Webinar Series on Child Development: Understanding and strengthening Parliament’s role and contribution to promoting and ensuring full child development
As part of a series of knowledge-sharing, capacity-building initiatives, Parliament and UNICEF South Africa have partnered to develop a programme focussing on Child Rights Governance, relevant to the work of Members of Parliament.
The first of the webinars was held on 15 November and provided an opportunity to discuss what progress has been made in advancing the equal and optimal development, protection and well-being of children. The purpose of the webinar series is to understand Parliament’s current role, and how it may be strengthened to contribute to increasing the proportion of children who, not only survive, but develop to their full potential to build South Africa’s human capital foundations.
The event was opened and closed by the Speaker of the National Assembly, Honourable Nosiviwe Mapisa-Nqakula, and the Chairperson of the National Council of Provinces, Honourable Amos Masondo, respectively. Informative and interesting inputs and presentations were made by participants, including an overview of Parliament’s role in advancing child development by the Chairperson of the Portfolio Committee on Social Development, and a status report on the rights of children by Professor Nic Spaull. Inputs by Statistics South Africa, the Children’s Institute and the Department of Social Development highlighted that, while much has been done since 1994, progress has been slow in reducing the proportion of children at risk of poor development. Approximately 60% of children, notably those falling into historically marginalised groups, experience multiple, co-occurring deprivations - they do not access the required combinations of services – health, nutrition, and education – to secure their development.

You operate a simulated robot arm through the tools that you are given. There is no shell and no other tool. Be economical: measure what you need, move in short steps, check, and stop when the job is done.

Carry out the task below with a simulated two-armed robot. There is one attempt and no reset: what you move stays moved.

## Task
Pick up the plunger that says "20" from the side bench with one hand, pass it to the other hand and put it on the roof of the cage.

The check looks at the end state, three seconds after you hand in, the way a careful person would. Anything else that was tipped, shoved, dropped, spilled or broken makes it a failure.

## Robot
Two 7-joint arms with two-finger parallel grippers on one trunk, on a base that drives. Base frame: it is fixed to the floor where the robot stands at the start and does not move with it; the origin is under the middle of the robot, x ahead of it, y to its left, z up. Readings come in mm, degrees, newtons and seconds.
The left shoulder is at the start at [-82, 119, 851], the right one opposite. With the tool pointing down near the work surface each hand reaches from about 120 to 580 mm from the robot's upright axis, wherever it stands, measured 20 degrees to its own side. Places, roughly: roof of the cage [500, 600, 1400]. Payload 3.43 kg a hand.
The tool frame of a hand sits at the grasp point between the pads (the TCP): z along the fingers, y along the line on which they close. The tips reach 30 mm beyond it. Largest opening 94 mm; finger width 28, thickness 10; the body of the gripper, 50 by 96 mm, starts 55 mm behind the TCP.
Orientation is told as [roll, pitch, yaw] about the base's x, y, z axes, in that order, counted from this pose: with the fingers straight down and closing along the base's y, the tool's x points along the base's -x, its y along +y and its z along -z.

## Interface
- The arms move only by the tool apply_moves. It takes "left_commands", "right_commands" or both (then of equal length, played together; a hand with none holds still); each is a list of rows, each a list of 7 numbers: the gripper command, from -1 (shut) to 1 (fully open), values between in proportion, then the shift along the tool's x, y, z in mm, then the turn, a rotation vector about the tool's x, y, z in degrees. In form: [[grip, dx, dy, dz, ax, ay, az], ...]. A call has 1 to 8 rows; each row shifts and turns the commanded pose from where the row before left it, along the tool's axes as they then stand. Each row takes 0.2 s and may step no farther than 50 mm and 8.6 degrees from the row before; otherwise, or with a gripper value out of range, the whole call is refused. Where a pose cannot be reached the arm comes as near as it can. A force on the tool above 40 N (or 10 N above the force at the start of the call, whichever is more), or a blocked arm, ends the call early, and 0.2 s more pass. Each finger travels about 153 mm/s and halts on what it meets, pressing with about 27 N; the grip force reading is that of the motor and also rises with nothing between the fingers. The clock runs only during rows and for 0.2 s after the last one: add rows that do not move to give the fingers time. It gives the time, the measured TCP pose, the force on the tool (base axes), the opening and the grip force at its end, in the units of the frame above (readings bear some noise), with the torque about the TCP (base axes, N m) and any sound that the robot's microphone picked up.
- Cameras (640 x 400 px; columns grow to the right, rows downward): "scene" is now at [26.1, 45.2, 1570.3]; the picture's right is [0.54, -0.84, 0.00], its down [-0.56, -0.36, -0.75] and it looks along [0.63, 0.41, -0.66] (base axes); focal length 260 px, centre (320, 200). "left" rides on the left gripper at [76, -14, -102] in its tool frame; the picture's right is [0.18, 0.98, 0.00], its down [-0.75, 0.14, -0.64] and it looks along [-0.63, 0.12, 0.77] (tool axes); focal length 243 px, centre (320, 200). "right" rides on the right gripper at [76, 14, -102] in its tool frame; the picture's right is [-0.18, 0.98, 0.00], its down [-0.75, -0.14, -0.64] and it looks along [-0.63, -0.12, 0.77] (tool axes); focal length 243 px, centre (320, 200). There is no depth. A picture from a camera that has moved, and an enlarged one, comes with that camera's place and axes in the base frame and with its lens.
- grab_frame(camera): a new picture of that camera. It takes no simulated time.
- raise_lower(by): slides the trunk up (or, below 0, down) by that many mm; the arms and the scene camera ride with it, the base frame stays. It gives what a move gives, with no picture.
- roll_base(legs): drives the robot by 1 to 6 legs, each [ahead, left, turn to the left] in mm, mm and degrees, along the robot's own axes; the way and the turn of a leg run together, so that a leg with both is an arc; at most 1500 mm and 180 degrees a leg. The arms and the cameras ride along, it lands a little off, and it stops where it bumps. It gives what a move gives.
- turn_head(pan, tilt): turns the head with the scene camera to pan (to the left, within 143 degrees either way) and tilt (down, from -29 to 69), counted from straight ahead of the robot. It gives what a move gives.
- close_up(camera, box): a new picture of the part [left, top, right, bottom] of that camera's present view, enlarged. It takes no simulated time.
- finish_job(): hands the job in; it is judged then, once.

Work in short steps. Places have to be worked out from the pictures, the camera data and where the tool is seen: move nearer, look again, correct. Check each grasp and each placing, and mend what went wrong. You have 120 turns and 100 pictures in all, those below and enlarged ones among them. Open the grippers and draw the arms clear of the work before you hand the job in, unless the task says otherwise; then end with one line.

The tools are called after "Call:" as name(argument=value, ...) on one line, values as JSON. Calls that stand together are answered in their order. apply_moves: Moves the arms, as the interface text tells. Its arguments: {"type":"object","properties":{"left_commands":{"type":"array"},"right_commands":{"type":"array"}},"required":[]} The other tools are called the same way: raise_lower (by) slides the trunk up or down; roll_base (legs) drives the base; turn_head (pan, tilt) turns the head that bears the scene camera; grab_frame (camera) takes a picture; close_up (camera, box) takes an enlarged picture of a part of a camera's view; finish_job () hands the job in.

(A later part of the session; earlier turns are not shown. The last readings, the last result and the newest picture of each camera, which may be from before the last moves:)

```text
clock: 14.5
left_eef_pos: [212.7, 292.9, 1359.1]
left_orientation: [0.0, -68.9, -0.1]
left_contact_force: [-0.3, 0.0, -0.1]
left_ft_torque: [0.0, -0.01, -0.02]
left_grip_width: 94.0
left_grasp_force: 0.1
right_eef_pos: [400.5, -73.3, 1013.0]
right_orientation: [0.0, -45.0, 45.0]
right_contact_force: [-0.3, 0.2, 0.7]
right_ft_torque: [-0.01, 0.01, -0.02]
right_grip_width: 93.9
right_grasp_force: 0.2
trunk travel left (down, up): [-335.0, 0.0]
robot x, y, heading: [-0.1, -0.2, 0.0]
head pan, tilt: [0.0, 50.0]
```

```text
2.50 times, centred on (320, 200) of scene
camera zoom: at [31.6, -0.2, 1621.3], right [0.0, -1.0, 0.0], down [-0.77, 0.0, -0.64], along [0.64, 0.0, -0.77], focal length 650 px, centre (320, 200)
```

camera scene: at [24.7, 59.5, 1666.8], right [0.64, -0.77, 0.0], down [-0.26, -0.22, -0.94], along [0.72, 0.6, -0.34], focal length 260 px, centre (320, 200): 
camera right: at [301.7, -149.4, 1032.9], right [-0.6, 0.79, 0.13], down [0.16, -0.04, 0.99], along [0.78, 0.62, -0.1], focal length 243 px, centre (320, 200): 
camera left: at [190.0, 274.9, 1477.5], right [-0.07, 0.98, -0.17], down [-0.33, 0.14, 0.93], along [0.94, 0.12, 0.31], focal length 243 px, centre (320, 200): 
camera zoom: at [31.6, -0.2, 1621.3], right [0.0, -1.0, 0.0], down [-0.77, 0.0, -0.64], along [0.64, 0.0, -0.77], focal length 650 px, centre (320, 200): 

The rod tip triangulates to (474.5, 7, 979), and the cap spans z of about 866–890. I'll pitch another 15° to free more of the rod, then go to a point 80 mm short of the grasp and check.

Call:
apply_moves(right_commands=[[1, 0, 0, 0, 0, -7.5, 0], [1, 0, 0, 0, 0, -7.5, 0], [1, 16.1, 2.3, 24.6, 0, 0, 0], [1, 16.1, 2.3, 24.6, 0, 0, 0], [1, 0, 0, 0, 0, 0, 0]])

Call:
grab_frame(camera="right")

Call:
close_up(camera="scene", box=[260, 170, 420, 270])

The second of the webinars was on Monday, 22 November and focused on how the current system can be strengthened through improved compliance with Government’s treaty and development responsibilities to realise children’s rights to develop to their full potential through the adoption of a national child rights governance system. Within this context, we reflected on the role of Parliament in strengthening the child rights system through improved implementation of the country’s treaty and development responsibilities across the national governance continuum. Inputs and presentations were made by, among others, the Chairperson of the Select Committee on Health and Social Services, Honourable Maurencia Gillion, the Department of International Relations and Cooperation, the Office of the High Commission for Human Rights (OHCHR), Professor Ann Skelton, the Center for Child Law and the South African Civil Society Coalition for Children’s Rights.